Known as the fourth state of matter, plasma is a gas so hot that electrons
rip free of their atoms. Researchers use magnetic compression to study
extreme plasma states in which the density is high enough for quantum mechanical effects to become important. Such states occur naturally
inside stars and gas giant planets due to compression from gravity.
The research group led by Ryan McBride, an associate professor of
nuclear engineering and radiological sciences at U-M, tests ways to
achieve states like this by imploding plasma cylinders with magnetic
fields. These cylinders have a tendency to break up in a "sausage link"

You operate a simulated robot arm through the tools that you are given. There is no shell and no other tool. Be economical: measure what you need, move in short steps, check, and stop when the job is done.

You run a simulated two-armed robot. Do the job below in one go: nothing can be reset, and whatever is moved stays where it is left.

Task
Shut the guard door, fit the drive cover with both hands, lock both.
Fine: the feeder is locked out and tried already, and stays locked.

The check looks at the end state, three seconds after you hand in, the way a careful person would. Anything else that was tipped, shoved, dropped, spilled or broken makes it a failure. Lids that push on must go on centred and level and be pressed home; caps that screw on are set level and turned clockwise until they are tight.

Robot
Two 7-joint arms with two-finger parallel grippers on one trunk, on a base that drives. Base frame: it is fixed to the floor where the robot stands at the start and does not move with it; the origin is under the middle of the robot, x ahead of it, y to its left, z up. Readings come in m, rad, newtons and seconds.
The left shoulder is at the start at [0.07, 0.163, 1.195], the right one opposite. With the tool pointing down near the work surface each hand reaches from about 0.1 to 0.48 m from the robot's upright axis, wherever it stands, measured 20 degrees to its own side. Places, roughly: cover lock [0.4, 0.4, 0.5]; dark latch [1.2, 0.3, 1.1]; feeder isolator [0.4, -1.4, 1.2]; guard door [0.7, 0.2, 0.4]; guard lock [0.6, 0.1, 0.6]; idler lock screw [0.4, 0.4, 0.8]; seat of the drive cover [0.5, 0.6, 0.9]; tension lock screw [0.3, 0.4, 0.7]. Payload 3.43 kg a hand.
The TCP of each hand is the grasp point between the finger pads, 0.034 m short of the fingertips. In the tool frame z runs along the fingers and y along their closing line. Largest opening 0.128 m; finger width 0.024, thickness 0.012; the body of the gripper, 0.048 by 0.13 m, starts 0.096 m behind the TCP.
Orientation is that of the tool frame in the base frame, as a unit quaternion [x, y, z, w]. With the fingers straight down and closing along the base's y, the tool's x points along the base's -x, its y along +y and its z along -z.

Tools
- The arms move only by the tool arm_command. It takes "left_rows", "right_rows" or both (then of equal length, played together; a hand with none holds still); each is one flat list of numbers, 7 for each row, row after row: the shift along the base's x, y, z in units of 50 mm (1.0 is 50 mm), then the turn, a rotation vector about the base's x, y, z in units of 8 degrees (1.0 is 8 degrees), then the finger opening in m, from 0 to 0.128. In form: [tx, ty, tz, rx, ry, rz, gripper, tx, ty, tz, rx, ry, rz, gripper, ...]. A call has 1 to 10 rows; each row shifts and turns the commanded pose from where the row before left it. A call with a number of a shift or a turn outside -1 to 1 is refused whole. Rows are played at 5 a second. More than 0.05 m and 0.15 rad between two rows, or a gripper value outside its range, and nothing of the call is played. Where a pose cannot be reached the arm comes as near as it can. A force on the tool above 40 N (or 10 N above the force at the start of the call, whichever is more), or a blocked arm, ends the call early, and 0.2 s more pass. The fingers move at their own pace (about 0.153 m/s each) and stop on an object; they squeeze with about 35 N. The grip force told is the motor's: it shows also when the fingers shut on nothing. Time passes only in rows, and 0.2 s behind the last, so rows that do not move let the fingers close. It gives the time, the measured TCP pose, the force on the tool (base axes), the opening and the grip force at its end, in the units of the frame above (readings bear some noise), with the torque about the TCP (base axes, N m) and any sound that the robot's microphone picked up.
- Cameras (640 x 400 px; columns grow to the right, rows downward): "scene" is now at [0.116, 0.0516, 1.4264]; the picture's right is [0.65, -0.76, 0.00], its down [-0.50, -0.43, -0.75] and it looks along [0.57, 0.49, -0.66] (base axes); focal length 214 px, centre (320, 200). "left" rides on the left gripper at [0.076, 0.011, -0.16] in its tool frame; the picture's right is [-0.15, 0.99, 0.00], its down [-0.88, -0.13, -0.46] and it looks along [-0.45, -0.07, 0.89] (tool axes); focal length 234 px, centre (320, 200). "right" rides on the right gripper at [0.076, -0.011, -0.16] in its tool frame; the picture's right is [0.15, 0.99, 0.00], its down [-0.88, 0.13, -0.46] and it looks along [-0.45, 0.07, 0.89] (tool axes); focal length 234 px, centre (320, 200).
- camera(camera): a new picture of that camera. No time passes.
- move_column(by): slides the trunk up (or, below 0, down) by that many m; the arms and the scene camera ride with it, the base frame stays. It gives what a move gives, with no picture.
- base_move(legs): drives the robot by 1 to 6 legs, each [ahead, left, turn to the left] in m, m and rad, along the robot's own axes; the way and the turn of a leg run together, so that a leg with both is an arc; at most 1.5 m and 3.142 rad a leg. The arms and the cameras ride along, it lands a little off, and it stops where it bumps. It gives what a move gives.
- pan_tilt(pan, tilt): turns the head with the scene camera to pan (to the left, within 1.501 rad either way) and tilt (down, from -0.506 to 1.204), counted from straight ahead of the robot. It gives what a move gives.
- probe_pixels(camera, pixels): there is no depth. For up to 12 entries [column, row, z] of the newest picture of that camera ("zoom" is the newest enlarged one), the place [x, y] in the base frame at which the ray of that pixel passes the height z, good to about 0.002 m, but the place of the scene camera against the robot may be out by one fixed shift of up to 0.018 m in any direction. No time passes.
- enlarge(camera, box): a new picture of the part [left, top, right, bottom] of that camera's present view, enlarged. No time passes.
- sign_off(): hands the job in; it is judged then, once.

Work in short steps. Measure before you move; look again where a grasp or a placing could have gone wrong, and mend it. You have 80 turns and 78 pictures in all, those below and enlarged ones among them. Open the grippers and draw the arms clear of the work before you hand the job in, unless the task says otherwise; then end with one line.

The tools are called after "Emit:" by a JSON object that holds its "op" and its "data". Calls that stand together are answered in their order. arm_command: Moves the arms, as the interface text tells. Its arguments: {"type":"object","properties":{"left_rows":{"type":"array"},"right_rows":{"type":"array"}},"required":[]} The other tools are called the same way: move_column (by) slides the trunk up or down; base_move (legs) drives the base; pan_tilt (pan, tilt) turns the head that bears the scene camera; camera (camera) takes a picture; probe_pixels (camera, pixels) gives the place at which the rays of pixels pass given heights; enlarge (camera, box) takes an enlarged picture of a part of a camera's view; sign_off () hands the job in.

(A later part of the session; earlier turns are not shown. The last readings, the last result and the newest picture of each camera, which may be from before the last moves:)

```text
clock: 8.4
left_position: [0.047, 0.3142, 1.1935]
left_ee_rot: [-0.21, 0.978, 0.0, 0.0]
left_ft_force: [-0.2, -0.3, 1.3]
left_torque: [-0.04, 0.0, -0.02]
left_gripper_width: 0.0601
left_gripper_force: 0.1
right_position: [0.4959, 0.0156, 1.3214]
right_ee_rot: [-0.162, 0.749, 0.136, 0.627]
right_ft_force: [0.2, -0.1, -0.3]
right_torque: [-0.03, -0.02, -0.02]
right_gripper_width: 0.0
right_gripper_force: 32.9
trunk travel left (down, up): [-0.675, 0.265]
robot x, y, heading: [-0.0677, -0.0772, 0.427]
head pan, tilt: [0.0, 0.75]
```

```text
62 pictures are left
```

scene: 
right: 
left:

fashion when the magnetic field finds tiny divots in the cylinder's
surface and cuts into them. (The technical term is "sausage instability.") "It's like trying to squeeze a stick of soft butter with your hands," said McBride. "The butter squishes out between your fingers." The butter in McBride's analogy is plasma and the fingers are magnetic field lines. His
group looked for a way to keep the magnetic field from digging into the imperfections in the cylinder, instead causing the field to press more uniformly on the cylinder's outer surface. They did this by twisting
the magnetic field into a helix, that spring-like shape, and varying
the angle at which the helix pressed on the plasma cylinder. This made
it harder for the magnetic field to slice in -- the field moved across
many divots rather than pressing into any one divot for too long.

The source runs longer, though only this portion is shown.